仏教と道教の複合的要素、百済王室の思想を凝縮して表現
この香炉は中国漢代以降の博山炉の伝統と図像を継承しながらも長い時期差を置いて百済で出現し、時代的な変化と百済的な要素がさらに加えられたことを感じることができます。つまり、香炉自体も前代に比べてはるかに大型化しており、蓋に表現された神仙の世界は前代に比べてはるかに大きく壮大でよりドラマチックな構成で様々な複合的要素が加味されています。仙人の形状もはるかに人格化された修行者または導師の存在として表現されるに至りました。
全面に施された詳細な図像についてはまだ明らかにされていない点が多いですが、天上界をあらわす頂上には陽を代表する鳳凰を置き、その下の蓋には地上の動物や人物像(神仙)、その下の胴体部には蓮花を中心に水中生物や水に関連する動物、そして最下部には陰を代表する水中動物である龍を配置していることから陰陽思想に基づいて図像が構成されているという見方が支配的です。
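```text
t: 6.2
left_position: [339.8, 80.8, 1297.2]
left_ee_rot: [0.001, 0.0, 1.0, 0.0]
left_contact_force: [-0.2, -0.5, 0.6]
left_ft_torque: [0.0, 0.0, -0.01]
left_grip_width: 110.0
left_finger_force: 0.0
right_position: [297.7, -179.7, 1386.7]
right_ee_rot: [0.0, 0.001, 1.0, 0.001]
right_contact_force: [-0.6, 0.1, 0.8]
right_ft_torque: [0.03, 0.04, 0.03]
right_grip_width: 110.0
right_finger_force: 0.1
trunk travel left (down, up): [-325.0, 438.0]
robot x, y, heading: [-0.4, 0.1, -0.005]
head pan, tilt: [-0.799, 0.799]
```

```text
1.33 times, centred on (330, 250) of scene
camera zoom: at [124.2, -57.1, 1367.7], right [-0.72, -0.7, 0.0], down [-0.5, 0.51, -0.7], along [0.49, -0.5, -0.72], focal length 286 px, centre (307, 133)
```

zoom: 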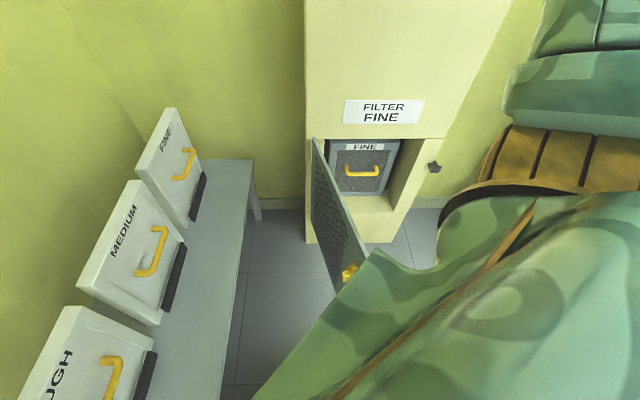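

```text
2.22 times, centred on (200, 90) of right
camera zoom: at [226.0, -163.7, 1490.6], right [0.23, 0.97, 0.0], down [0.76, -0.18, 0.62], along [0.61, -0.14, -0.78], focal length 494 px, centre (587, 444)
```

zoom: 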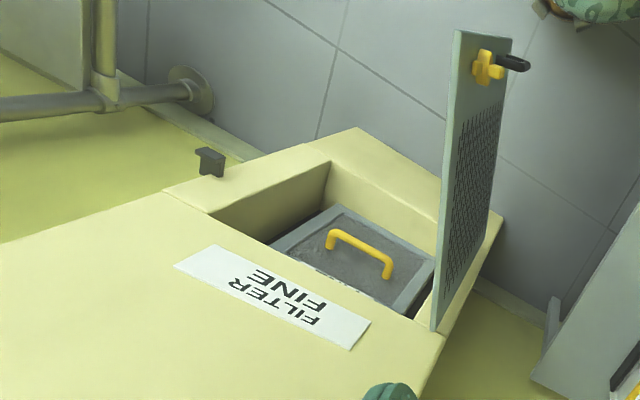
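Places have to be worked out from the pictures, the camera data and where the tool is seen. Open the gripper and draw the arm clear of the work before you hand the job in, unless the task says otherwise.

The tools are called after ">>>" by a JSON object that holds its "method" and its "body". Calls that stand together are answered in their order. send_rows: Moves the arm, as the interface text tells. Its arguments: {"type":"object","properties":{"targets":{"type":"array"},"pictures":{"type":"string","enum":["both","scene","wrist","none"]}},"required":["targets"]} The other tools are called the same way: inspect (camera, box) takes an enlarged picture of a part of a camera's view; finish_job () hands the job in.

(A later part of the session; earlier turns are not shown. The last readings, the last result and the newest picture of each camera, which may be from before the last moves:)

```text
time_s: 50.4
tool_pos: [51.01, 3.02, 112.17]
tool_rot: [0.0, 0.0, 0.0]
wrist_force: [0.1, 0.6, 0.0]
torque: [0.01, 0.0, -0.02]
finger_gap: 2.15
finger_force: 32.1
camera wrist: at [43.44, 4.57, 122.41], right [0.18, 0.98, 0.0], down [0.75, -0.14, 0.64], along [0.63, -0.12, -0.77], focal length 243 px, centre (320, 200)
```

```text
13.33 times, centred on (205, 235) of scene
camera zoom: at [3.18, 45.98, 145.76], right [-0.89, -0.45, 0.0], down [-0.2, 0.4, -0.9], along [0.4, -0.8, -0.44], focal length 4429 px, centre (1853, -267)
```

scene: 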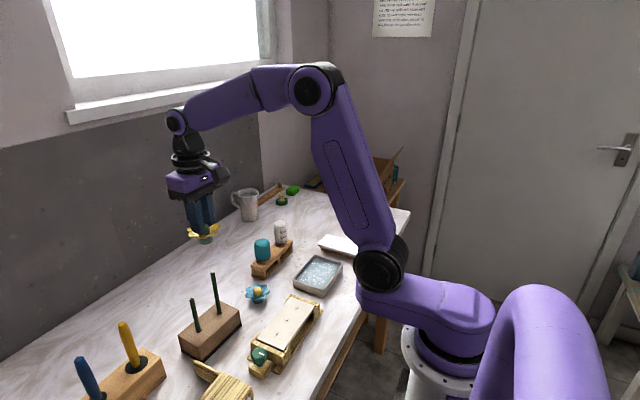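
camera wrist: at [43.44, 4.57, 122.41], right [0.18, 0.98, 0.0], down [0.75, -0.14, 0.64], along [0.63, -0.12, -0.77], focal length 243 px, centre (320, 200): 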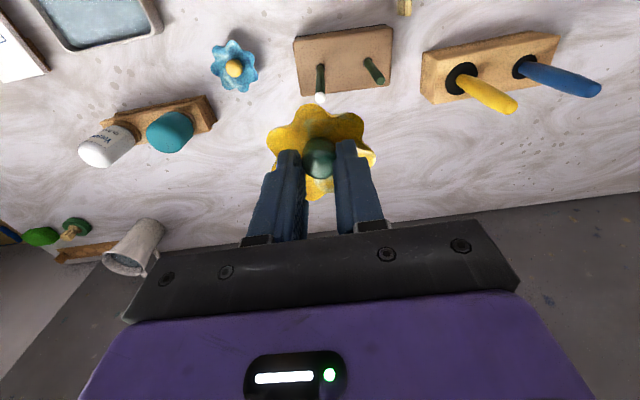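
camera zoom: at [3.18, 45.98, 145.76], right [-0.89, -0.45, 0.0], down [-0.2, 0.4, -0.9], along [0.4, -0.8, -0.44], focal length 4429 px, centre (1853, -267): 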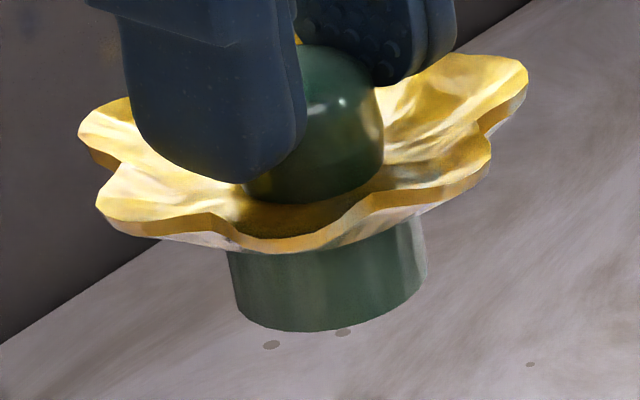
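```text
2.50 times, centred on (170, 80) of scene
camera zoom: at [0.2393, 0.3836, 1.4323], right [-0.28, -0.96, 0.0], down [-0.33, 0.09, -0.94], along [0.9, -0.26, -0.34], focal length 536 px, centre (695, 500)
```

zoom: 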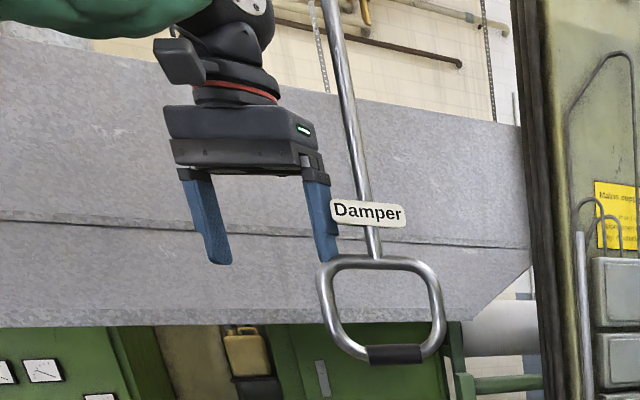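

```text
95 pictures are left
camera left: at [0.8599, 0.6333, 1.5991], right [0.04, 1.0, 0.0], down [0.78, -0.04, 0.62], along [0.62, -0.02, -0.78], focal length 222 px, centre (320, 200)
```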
そして、この香炉の全体の形状が龍の口から出てきた気運によって蓮のつぼみが作られ、この蓮のつぼみの中からすべての図像が形成されることが仏教の蓮華化生を意味し、これを蓮華蔵世界または須弥山とする見解も示されています。ところで、このように仏教と道教の複合的な要素で装飾された文様は武寧王陵出土の銀製托盞、扶余外里出土文様磚にも見られ百済的な文様表現の重要な特徴です。あわせて、この香炉が出土した寺跡が仏教の一般的な修行寺院ではなく、百済王陵である陵山里古墳群の願刹であるだけに香炉の用途も典型的な仏教儀式の法具ではなく、百済王室で先王に対する祭祀を執り行うときに使用したものであるため、この香炉には当時の百済王室の思想観が凝縮されていることも考慮しなければなりません。